● **GIVEN TEXT**:
To recover the critical potency of monsters, to reclaim it as a discursive instrument – and even as a political identity[3] – one cannot look away from the transformations monstrosity has undergone. The absences in the history of monsters, therefore, are as important as its presences. Amidst the spawn of Frankenstein, we can only re-signify monsters by examining the relation between the Renaissance and artificiality.

 

Looking at it again, Derrida’s maxim might be less subversive than it first appears. By using monsters as a category of analysis outside of history, isn’t he insisting on «the reduction of discursive practices to textual traces; the elision of the events produced therein and the retention only of marks for a reading»?[4]

 

The diverse texts used for this essay certainly disagree with Derrida: for centuries they presented monsters clearly, cataloguing them, enumerating them; and yet they didn’t always dominate their monstrosity. This may be due to the unique place occupied by monsters during the Renaissance. But it might also be that only by declaring from the start Here are our monsters, can one avoid turning them into pets.

 

 

I – The Divine and the Natural

 

Until the High Middle Ages, Nature was a harmonious extension of God, it was part of His presence and action. The world, made in seven days, was simultaneously the opus of the magnus Author and the absolute proof of His existence and presence. For all that was seen had a maker – and who else could be the soul of all movement, the conveyor of all generation? The Maker’s existence is made undeniable by the mark of His creation, His signature. But furthermore Nature, in her constant change and diversity, testified too to His constant presence and actions. «For God is certainly called Almighty for one reason only, that he has the power to do whatever he wills,» the power to make different what he had before made equal, «the power to create so many things which would be reckoned impossible,»[5] and everything – smooth or rough – is equally His will and creation. To posit unbreakable laws of Nature was an act of heresy, one that defied His omnipotence. The order of things had no infinitely fixed form, no unalterable configuration or generality. God had at each moment the power to make different, He was the sole driving agency of the world, He was the ubiquitous motive force of the universe.

 

 

natural monsters

 

Within this cosmology, monsters, be they horrific or spectacular, singular or part of an entire species, were part of Nature’s diversity and thus of God’s Creation. And this meant not only that monsters were not Man’s foes, but in fact that they were even to be celebrated: their existence was natural, and as such divine, and no thing made by God was without purpose, no thing existed for its own sake. Did monstrous species exist to prevent us from mistaking abnormality with error in the work of God, as in Augustine?[6] Was it the case that their peculiarities came to enrich our marvel and astonishment, as suggested by The Travels of Sir John Mandeville, recorded in the fourteenth-century?[7] Were they carriers of new things to learn, new things to read, and hence keys to the scripture?[8] Or divine portents, designed to warn us of calamities to come?[9] Whichever the answer given, there was an undeniable accord: they were not without purpose.

● **Raw records**:
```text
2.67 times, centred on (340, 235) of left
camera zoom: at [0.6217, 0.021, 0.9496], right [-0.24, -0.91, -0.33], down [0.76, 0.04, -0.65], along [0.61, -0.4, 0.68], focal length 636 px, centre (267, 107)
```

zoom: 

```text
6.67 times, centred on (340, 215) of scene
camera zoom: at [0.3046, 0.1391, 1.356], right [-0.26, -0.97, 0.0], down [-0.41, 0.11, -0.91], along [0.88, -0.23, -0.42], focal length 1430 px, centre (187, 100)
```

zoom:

* * *

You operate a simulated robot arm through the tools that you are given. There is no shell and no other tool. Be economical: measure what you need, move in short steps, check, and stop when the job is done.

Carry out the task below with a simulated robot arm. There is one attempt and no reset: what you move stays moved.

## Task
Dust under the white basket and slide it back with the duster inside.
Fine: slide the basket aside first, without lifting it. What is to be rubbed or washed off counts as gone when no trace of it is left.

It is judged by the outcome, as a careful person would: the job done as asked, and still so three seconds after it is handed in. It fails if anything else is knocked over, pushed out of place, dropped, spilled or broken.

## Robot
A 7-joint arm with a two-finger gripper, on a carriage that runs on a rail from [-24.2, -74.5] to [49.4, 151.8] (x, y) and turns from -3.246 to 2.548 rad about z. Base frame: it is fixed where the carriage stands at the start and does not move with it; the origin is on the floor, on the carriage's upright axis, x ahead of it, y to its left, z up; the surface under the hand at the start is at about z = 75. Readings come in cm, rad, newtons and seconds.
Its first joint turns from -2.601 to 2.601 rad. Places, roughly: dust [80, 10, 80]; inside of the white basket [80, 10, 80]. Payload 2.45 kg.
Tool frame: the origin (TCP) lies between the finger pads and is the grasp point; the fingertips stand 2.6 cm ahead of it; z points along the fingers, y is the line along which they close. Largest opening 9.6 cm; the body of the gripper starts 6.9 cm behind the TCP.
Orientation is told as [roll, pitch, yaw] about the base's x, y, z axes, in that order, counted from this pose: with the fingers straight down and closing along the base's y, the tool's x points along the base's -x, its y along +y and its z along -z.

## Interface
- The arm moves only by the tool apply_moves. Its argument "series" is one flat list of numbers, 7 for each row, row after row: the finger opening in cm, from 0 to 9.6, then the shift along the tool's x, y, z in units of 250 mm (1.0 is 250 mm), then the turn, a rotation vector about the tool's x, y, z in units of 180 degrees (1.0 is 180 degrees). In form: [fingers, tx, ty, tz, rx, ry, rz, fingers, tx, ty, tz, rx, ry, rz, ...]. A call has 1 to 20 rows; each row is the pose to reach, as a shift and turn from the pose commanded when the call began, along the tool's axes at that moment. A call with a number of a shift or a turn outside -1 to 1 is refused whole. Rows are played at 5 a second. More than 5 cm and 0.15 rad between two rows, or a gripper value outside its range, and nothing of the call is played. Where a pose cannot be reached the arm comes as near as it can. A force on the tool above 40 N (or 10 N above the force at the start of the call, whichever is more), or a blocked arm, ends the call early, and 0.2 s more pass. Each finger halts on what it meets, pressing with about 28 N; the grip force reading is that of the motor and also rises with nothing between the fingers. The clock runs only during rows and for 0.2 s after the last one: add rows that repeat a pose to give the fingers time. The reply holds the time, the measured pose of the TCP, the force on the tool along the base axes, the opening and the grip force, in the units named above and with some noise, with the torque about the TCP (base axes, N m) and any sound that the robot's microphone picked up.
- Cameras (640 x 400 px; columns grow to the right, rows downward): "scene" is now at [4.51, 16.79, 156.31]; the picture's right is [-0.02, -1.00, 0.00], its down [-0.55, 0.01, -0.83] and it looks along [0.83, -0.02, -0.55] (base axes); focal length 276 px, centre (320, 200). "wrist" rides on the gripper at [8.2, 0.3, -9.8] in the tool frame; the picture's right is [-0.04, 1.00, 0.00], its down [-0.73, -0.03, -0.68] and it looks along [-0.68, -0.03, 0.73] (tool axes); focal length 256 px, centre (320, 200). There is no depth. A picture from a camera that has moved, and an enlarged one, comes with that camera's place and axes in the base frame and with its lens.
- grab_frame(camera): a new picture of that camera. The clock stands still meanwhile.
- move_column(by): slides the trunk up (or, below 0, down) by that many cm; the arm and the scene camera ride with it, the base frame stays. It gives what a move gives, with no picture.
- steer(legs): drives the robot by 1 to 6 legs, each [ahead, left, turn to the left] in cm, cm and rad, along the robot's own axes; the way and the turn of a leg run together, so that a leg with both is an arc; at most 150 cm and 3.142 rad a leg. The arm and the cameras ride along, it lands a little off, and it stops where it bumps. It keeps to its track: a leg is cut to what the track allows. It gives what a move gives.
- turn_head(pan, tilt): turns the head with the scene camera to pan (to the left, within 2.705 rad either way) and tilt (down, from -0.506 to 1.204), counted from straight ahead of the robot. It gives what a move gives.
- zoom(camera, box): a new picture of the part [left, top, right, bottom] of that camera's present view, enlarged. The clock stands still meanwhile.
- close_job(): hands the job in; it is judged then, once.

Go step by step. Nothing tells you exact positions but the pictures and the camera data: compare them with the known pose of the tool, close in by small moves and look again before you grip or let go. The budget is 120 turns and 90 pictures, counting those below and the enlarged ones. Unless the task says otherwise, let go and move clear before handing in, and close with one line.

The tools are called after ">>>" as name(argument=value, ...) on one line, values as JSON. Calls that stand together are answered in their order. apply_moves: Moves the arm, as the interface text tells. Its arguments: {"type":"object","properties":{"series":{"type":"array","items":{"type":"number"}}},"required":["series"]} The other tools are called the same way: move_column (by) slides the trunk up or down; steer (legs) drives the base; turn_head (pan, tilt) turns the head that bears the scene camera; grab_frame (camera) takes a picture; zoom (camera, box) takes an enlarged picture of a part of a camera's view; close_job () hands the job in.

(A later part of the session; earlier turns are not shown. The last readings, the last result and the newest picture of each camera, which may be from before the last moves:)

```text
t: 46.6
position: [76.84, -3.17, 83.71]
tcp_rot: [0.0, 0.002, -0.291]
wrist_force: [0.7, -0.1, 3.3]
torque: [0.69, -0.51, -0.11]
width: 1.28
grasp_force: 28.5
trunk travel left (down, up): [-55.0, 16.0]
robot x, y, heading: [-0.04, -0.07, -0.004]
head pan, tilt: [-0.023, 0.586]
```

--

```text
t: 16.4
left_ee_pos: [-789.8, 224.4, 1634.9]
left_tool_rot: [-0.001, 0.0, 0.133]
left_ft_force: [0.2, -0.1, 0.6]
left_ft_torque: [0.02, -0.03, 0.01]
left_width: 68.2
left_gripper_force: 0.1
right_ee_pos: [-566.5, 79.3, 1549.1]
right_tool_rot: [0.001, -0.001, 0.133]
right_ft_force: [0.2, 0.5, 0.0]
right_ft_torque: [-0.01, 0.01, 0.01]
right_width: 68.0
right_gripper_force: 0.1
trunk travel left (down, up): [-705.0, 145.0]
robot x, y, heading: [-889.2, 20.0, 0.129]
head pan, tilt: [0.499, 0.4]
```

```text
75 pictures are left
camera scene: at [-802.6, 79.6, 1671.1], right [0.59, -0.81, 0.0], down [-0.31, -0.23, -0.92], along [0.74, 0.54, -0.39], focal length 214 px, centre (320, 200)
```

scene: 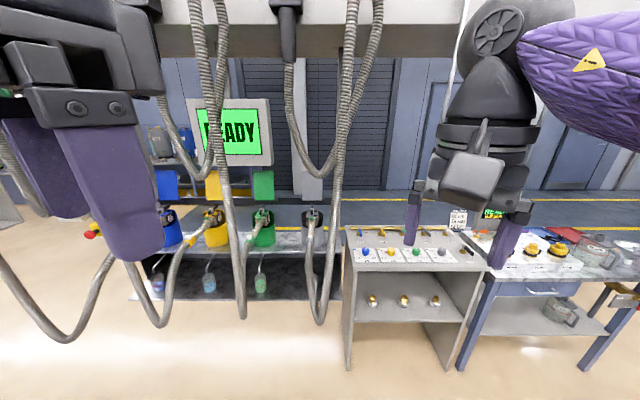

● **TASKS AND EXERCISES**:
1. Repeat word for word the stretch of lines from the one with "Orientation is told" down to the one with "## Interface", both included. Use a numbered list and skip empty lines.
2. Please continue the given text.

● **RESPONSES BY TASK**:
1.
1. Orientation is told as [roll, pitch, yaw] about the base's x, y, z axes, in that order, counted from this pose: with the fingers straight down and closing along the base's y, the tool's x points along the base's -x, its y along +y and its z along -z.
2. ## Interface

2.
 

 

the place of monsters

 

This positive function of monstrosity can be seen in cartography: monsters inhabited marginality. The descriptions of Saint Augustine, Mandeville or Marco Polo make it clear: the monsters’ lands are the edges of the world.[10] It would be of course a mistake to confuse this marginality with a strict sense of geography; the cartography delineated tells us about relations of spaces other than the physical. Or is one to think that, following the Hereford Mappa Mundi, one would reach Eden or the Kingdom of God by keep heading East? The location of these unreachable places has little to do with geographical orientation. Instead, it is dependent on the symbolic top-centre position in relation to the whole original triptych.

 

 

And monsters were not marginal only in maps. In cathedrals, the images and sculptures of monsters appear in the friezes, in the edge of the cornices, in the corners, between figures of saints. In manuscripts, their place is equally marginal: they spread throughout the borders of writings, reaffirming the centrality of the commentary by illustrating what’s beyond it, by framing it. «These are also verges, marginal places that surround the text, which is to say the order, the sacred, the “symbolic.”»[11]

 

Monsters occupied the margins of our lands, books, and cathedrals because margins are the cartographic mark of the Other, the boundaries that limit Our world, and hence hint the existence of others.[12] If medieval cartography is to be seen as a science of graphic exegesis then the existence of the Other is a condition for the existence of margins. And it is precisely because monsters inhabited marginality, that we can say that they asserted the rightfulness of Man’s situ, of his centrality.

 

Even when born among us, the monster was to be read as an affirmation of our identity and place, for that which comes from God marked as different, can inversely be celebrated as our identity, as our similitude. God, after all, made Man in His own Image.

 

 

 

⇐ keep reading


[1] Derrida (1990), 80

[2] Foucault (1973)

[3] Stryker (1994)

[4] Foucault (1979)

[5] Augustine, 21.7, 977 , apud Daston & Park (1998), 39

[6] Ibid, 16.8, 2

[7] See Seymour (1968/1480)

[8] Augustine, 21.4, 970, see Ceard (1996) 21-29

[9] Vincent de Beauvais apud Daston & Park (1998), 48, also see Baltrusaitis (1981).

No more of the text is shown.